**** Page text ****

Kinda sad that the newer Editions have that amazing picture completely covered up and pushed to the side with typical technical drawings. Also kinda cool, but the old version had a certain whimsy that is just missing.
Back in the 1980s, I had aposter of a chip like this but not quite the same... either this doodle has found it's way on to multiple chips or my memory of 40ish years ago is wrong (couldn't possibly be the second one).
I've actually managed to find a copy of the poster and it actually is different. It's a Plessy with the CCD railway line in quite a tight spiral... does "JG019 1 45 689" have anything useful to say.
"Your" train has got a real kinda "American" look about it. But "mine" is much more "English Industrial Revolution"... "mine", being made by Plessy, might have been designed in my home town, Swindon, which was important in the development of The Great Western railway, and "everyone" here was obsessed with steam trains... I wonder how many more CCD chips might have trains doodled on them.
Plessey had a similar train on tracks on some of their devices. But one day a new revision was being spun and the powers that be decided the extra time involved in putting the doodle in wasn't worth it and it was sadly eliminated from then onwards.
I have no idea what the function of any of these chips is, nor do I have any understanding of even the basics of computing or microchips; yet, I sit here and type away on this marvel of technology and microengineering and wonder: how the f*** did we make this from rocks, sticks and water??
CERN has... "time projection chambers"?! What the hell are those? That sounds wild. Here goes another few nights of research on something I'll never apply to a career or practice in my entire life...
Please do not make eye contact with the past or future versions of yourself. If your future self tries to warn you about the experiment, smile, nod, and continue on your merry way.
its a big fancy geiger counter that can tell you the direction and speed of sensed particles. From what i can tell, they are a lot more sensitive as well, and there's one being developed to detect antimatter. Pretty cool things.
CCD stands for charged coupled device right? Or is that track a CCD of a different an acronym? I always thought charge couple devices were for cameras and such. How does it work in this application?
The cover is cool, but the BEST part of a McGraw Hill textbook is paying a full-priced subscription instead of being able to buy/own/rent a used textbook. It's a great financial move, really.
Genuinely a cool design though. I love the insane detail of the chip itself. It's fucking god-awful that it reflects a necessity being made unnecessarily expensive, but it's so neat that I almost don't care
Reminds me of a friend who, In 1978, wanted a custom CCD chip, so he went to a manufacturer: Friend: I need one of these... Rep: We can do that, but at £100,000 each. Friend: Wow, I'm glad I only want one! Rep: Ah, well, if you would buy 100,000 of those, I can do them at £1 each.

**** Data rows ****

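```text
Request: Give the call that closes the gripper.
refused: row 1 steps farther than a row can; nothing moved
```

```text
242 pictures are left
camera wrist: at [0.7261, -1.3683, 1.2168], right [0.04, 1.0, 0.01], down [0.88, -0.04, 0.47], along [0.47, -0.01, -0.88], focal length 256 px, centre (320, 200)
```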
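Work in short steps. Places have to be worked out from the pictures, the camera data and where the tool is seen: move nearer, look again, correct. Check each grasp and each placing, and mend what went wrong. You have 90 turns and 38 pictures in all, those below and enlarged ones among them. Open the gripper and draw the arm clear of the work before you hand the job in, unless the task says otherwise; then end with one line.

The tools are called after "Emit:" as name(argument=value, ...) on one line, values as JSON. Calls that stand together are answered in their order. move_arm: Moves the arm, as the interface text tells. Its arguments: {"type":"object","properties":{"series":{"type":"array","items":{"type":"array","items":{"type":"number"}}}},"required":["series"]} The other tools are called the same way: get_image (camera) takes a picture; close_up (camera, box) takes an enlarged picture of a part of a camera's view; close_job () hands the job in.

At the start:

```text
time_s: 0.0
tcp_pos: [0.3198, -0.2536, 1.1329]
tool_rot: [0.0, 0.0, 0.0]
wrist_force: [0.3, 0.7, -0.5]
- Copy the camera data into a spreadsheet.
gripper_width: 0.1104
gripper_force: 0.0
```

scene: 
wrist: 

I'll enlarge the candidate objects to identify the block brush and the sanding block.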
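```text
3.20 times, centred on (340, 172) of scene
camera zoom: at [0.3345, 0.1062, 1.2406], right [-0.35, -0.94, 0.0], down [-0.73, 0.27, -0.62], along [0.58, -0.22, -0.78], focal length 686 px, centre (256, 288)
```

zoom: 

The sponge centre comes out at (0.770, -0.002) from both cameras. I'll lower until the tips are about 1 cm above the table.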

****

◆ To do ◆
1 – Please copy out the portion of the page text from "I've actually managed" to "doodled on them." without changes.
2 – Take up the page text again after its last words.

◆ Results for each task ◆
1 –
I've actually managed to find a copy of the poster and it actually is different. It's a Plessy with the CCD railway line in quite a tight spiral... does "JG019 1 45 689" have anything useful to say.
"Your" train has got a real kinda "American" look about it. But "mine" is much more "English Industrial Revolution"... "mine", being made by Plessy, might have been designed in my home town, Swindon, which was important in the development of The Great Western railway, and "everyone" here was obsessed with steam trains... I wonder how many more CCD chips might have trains doodled on them.

2 –
Do you have anything recent? Like an AMD 7700X3D or any GPU's like an RTX 3080? Or whatever latest CPU is in the iPhone 16? I would love to see something modern under a scope
I have done this on the backsides of PCBs that the client would never ever see. Once, on a specialty adapter board meant to be hidden in the guts of an IoT installation, I made a drawing of a man living in a house with a windmill attached, with corn growing in the yard. There are mountains in the distance, and a crescent moon with stars in the sky. I wrote this next to it: "This is Hobbleman's house. He hopes that, one day, the propeller on his house will make it fly away from here. But that day will never come. And Hobbleman will die alone. He will die terrified of death. And he will know he never really lived. He also likes corn." I no longer work for that company, but I still have the PCBs with Hobbleman's house on them. I think all of us have the potential to be Hobbleman in our own ways, and his windmill house drives me to never settle for tomorrow, always live for today. I was on Ambien when I made it btw.
Wow, a silicon doodle that's actually functional - creative chip designers!
well, the things that look like train tracks are functional, but the train itself is purely an easter egg and doesnt do anything in the chip itself.
autismus maximus
@@Petardozord wtf are you talking about?
@@Ambidextroid to make circuit that's also image. That requires higher spatial abilites.
@@qnaman not really. as the commenter said, the image of the train isn't even a functional circuit, it's just an image. if you did design a circuit that's also an image, it just requires a bit of creativity, you don't need "higher spatial abilities" whatever that's supposed to mean. more importantly what does that have to do with autism? having autism isn't a prerequisite of being creative or having good spatial ability. sportsmen and sportswomen need good spatial ability, as do plumbers, but presumably you don't need autism to be a good footballer or plumber.
I misconstrued your original comment as an insult which is why I responded in the first place, but even now realising you weren't trying to be insulting I'm still just as dumbfounded
This is what happens when a chip designer has too much wafer space. "Yeah, fuck it, why not make it look like train tracks?"
I think it was the other way around: "huh the CCD stack we designed looks like train tracks, so why not put a train on it"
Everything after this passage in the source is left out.